As my colleague Cecilia Kang posted earlier this morning, Google's google.cn Web site can stay up in the People's Republic of China.

That country's communist government renewed Google's license to operate the site after Google stopped redirecting all visitors to its domestic google.cn site to its Hong Kong-based google.hk. Now, as Google explained in a blog post last month, google.cn provides only limited services, such as music and text translation, and those users who want to search the Web can click on google.cn's prominent google.hk link--or just about anywhere else on that page.
Hong Kong, as part of an agreement negotiated before Britain handed over its former colony to China in 1997, operates under a different legal system that affords more freedom of speech.

Now that Google has announced the end of this stalemate--in a Twitter update pointing to the updated copy of that June blog post--it's time to evaluate its conduct.

One way is relative: How do Google's actions compare with those of other U.S.-based search engines? Yahoo's Chinese site, owned and operated by a local Internet firm, Alibaba, and the Chinese version of Microsoft's Bing site each censor search results as required by the government. Neither has opted to limit their in-country operations to avoid having to submit to those rules.

Another way is absolute: The PRC's government does not respect the fundamental human right to freedom of speech (among others), Google could have registered its dissent most powerfully by walking away entirely, but did not, therefore Google wimped out.

I don't buy the second interpretation.

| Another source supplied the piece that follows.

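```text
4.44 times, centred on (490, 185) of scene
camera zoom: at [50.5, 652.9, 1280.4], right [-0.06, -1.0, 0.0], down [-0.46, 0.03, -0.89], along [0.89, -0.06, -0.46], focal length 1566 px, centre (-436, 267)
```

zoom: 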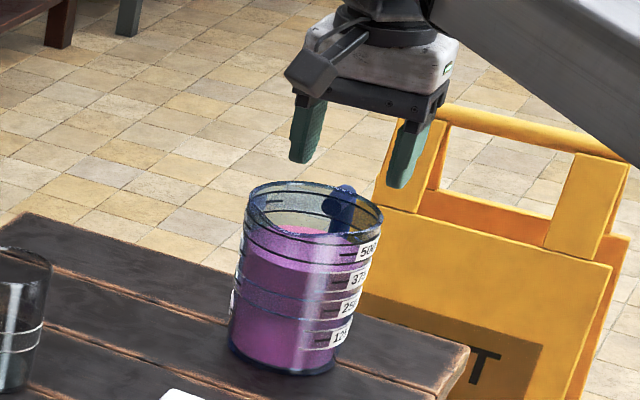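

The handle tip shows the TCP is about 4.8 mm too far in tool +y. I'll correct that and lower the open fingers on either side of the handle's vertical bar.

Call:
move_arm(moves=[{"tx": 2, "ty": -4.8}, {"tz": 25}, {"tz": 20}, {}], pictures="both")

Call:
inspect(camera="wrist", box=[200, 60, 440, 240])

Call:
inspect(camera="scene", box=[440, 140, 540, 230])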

Google remains a for-profit company, and by pruning its domestic site to a stub of its former self--remember, too, that China can still block google.hk from its citizens--the company risks ceding a large chunk of the market to U.S. competitors and Baidu, the Beijing-based firm that dominates search in China. (How long until somebody decries Google's management for being bad capitalists?)

You may disagree, and if so I'd like to know why. Please share your reasoning in the comments.

(Meanwhile, you might want to take a few minutes to read about a different Internet-filtering case--the government of Australia just backed down on a plan to require Web firms to block access to allegedly harmful sites on a government-run blacklist. Google and Yahoo, as well as local Internet companies, lobbied against that scheme and forced a one-year delay in its implementation.)